Holidays, shopping, work, travel, friendships, gym equipment, clothes, books, bags, watches, hobbies, exercise and food. A few of the things we consume every single day. There is of course more to add to the list. But let’s start there. You can judge consumption on some simple parameters. Excess, like porn, is easy to call out. You’ll know it when you see it. I am going focus on our consumption of food and exercise. When I say consumption, I mean how you spend your time, energy and money.


There is a necessary amount of exercise. The minimum dosage you need to get to remain healthy. This dosage keep joints functioning as optimally as when you were at your most active. This ‘necessary’ dosage can be nudged higher to maintain a higher quality of life or support a more active lifestyle. Things can tip into unnecessary when you run or exercise or lift for sport. Unnecessary is not necessarily undesirable. Nor is it counterproductive. It can be incredibly empowering.

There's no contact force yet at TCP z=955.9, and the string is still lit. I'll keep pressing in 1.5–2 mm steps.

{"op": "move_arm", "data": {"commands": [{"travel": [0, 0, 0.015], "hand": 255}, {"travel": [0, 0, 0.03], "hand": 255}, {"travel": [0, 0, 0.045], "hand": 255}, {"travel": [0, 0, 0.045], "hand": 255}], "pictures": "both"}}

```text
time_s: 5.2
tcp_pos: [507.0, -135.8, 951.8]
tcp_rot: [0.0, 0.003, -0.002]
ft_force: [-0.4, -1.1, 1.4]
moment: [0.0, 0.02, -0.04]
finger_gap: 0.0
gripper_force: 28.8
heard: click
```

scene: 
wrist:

A lot of content posing as fitness education are people who are into bodybuilding, powerlifting, Olympic weightlifting and calisthenics. Running distances that are no longer about maintaining a healthy heart. Lifting weights is no longer about maintaining muscle or joint healthYou don't actually have to do most of what you are watching. The dosages and choices are unnecessary for you to remain healthy and functional.

Then comes counterproductive. Just insane amounts of activity for activity’s sake. Taking chances that you need not take. Activity where risk far outweighs rewards. You risk injuring, hurting or killing yourself with certain endeavours. You compromise long term health for the sake of short term performance. Useful adaptations are sacrificed at the altar of more activity.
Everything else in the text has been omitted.